Le romancier Tarik Djerroud vient de publier un nouvel ouvrage sur sa région. L’ouvrage est tout simplement intitulé «Carnets de Kabylie». Auteur inlassable et prolifique, ce jeune écrivain qui vit à Béjaïa est également un éditeur. C’est donc un vrai connaisseur de tout ce qui est inhérent au livre et à ses méandres qui s’exprime dans cette interview.

Le Courrier d’Algérie : Qui est Tarik Djerroud ?
Tarik Djerroud : Je suis né en 1974 à Semaoune, dans la région d’Ath Weghlis, en Kabylie. Diplômé en électronique à l’université de Tizi Ouzou, passionné de littérature et amoureux de la vie.

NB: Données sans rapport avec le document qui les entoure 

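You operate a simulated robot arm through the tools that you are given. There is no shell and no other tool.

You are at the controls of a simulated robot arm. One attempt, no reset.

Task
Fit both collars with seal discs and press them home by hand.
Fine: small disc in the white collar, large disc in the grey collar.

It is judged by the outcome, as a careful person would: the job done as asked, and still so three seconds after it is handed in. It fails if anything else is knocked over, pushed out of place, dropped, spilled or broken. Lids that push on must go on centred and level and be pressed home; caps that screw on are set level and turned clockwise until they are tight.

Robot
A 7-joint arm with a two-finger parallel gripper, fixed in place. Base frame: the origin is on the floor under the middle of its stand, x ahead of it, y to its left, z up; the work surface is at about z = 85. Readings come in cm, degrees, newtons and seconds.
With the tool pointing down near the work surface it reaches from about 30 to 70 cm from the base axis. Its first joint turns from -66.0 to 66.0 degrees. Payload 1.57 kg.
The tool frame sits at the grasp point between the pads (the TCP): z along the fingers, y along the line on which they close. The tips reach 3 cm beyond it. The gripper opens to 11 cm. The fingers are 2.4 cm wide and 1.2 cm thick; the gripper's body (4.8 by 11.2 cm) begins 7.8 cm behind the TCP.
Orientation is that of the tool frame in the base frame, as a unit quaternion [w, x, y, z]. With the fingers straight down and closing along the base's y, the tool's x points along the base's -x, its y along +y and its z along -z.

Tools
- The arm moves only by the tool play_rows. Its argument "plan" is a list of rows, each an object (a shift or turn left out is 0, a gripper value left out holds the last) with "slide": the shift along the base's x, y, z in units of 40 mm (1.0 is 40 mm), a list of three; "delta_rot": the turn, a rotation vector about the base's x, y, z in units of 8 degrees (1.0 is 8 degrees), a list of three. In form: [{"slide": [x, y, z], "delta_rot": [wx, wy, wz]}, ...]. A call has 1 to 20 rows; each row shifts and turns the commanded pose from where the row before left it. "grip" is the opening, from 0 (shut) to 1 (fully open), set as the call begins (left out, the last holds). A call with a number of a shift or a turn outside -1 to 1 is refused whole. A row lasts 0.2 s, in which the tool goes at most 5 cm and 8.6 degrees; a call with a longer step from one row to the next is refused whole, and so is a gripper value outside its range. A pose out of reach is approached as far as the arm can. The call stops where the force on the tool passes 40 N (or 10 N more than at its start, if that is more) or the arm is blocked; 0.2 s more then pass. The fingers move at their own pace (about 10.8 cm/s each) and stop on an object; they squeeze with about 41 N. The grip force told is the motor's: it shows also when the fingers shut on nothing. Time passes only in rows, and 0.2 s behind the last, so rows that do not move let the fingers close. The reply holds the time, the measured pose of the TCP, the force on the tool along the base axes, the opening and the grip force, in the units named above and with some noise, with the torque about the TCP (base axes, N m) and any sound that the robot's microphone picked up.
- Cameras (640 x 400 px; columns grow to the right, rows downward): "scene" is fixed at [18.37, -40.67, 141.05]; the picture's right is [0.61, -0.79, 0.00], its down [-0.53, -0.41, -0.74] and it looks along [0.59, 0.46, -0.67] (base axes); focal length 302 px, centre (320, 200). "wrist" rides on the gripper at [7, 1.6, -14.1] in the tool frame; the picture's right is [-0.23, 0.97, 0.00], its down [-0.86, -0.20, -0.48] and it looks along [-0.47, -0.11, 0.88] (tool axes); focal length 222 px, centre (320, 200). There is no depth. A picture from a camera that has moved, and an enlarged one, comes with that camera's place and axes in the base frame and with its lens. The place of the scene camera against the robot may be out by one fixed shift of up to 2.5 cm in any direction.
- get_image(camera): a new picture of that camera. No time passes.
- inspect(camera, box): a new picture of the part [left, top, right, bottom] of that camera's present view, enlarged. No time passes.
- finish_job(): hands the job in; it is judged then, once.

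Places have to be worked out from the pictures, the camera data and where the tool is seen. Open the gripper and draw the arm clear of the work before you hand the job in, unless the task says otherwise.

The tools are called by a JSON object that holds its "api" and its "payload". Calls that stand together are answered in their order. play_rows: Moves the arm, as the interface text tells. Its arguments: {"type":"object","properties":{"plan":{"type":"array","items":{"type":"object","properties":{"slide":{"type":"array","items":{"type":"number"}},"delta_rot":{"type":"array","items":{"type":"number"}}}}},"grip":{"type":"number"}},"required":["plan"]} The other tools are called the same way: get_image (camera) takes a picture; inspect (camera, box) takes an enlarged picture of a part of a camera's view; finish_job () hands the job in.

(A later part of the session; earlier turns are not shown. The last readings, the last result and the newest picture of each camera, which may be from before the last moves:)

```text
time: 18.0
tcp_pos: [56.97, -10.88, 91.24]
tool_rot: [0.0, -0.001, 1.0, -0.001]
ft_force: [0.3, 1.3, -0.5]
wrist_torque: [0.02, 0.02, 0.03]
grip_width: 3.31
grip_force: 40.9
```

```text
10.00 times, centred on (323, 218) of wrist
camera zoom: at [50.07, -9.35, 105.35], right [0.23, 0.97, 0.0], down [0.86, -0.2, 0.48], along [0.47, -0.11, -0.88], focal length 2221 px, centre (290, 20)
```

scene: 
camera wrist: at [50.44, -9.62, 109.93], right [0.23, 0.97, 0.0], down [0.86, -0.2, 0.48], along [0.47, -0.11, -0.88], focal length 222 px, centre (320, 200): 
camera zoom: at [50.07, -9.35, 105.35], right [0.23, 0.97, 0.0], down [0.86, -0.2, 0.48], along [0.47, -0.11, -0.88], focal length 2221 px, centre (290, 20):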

J’ai apprivoisé les mots depuis mon enfance et je suis toujours sous l’emprise de leur magie. J’aime tant les voyages, à travers les livres sinon à travers l’espace et le temps. Chacun me procure l’évasion utile à l’apprentissage des rudiments de la vie.

Comment êtes-vous venu à la littérature ?
Avant de mordre à l’hameçon de l’écriture, j’ai déjà beaucoup aimé la lecture ; durant mon enfance, je lisais des journaux et autres magazines auxquels je m’attachais chaque jour davantage. Le trait d’union qui m’a conduit à l’écriture est l’ensemble des interrogations qui habitent mon esprit et me boostent à travers des réponses à travers la nature humaine, animale et végétale. J’ai franchi le cap vers l’écriture dès que mon imagination a commencé à me jouer des tours. Aux mots, j’associais des images. Aux images, je faisais dire des mots. De là à écrire des romans, il n’y a qu’un pas.
Ceci dit, l’écriture est une belle expérience qui permet d’approcher l’Homme avec le moyen des mots et d’appréhender ses problèmes avec sagesse, humanité et amour. Mes écrits sont le reflet de mes curiosités. J’écris pour rêver, voyager, m’interroger, partager mes interrogations sur l’homme et son devenir, chercher à comprendre et à apprendre, pourquoi pas ? L’écriture est une activité difficile mais ô combien passionnante, dévorante même, et je pense qu’elle me poursuivra jusqu’à la mort.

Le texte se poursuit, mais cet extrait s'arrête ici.